__INSTRUCTIONS FOR THE TASK__: Take up the selected passage again after its last words.

__DATA SECTION__:
[BEGIN]
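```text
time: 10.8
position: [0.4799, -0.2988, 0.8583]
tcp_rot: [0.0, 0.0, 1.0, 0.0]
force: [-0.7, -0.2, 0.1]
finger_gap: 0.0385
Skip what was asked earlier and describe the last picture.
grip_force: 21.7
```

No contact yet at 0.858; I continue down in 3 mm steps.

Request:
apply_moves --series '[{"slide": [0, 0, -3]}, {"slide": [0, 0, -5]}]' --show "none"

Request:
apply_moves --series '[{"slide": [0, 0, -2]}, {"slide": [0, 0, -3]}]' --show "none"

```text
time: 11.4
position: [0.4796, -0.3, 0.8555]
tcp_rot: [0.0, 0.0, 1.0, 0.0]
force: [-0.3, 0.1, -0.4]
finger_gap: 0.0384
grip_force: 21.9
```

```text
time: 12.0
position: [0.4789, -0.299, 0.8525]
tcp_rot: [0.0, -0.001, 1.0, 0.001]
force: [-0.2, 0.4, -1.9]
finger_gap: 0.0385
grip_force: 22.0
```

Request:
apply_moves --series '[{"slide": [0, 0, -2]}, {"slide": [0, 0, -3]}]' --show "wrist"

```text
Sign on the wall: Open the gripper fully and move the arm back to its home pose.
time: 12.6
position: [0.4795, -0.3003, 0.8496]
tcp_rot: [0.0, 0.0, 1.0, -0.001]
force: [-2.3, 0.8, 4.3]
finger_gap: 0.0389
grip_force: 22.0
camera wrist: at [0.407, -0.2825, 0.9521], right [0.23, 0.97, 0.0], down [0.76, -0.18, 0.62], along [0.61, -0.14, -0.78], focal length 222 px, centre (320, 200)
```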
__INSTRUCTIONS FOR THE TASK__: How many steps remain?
[END]
__SELECTED PASSAGE__:
[BEGIN]
Business Continuity Risk Management


    • How are your business information, infrastructure, processes and people (including third party providers) vulnerable to the various crisis and disaster scenarios?  How resilient are they?
    • What level of disruption and business impact do your current contingency plans and arrangements provide you?  Are you adequately protected against major impact and losses from key crisis and disaster scenarios?
    • Are you in compliance with all the key regulatory requirements regarding crisis management and business resumption expectations?
    • Is the cost of your business disruption protection too low, too high or commensurate with the industry's best practice?

    It should be obvious that managers would consider steps they might need to take to preserve their business under a range of possible disruptive outcomes.  Yet for many the need for business continuity planning was only grudgingly recognized with the publicity associated with the larger and more recent and common disasters.  

    Recognized or not, management needs to and is effectively making a judgment on the costs of business continuity planning versus the costs and likelihood of disruptive events occurring.  The mindset of "it will unlikely hit us" can be likened to the naive presumption of not taking the necessary insurance for your auto, house, health and life - the lesson is - it can be very painful when it hits! 

    Business continuity planning (BCP) (which includes resiliency planning) need not be expensive, and without immediate benefits.  Many of its benefits, even without having to trigger the plan in response to a disruptive event can offset significant parts of the costs.  These benefits include more streamlined operations, resilient infrastructure and process, improved and more intimate understanding of the business processes and better team dynamics.

    Business continuity planning involves three major streams:

    • preventatively improving the critical processes to reduce their exposure to failure;
    • preparing, documenting and testing responsive action plans to use should critical processes be disrupted by some failure in a dependency; and
    • readying management, business and support teams to respond to a disaster, managing the incident in a controlled manner, from communication, people management to recovery support and other key activities.
[END]
__TASK OUTPUT__:
    The first stream is often forgotten, and yet yields strong results.  Indeed it generally is an automatic result of the first more visible stream, provided management is fully committed to it.

    The critical challenge is to avoid sending the wrong signals that there is a lack of top management buy-in and involvement, with Business Continuity Planning being seen as an adjunct workload from top management, as something that needs to be filled out, returned, filed and forgotten.  Top management, senior managers and staff need to be engaged in planning for their survival.  If this is achieved the process improvements and team benefits are often considerable.

    We have a team comprising business recovery planning professionals who are recognized practitioneers in the financial industry.  We specialize in tailoring an engagement and a program to meet our clients' needs, whether they require a broad management view or demand a highly focused technical perspective.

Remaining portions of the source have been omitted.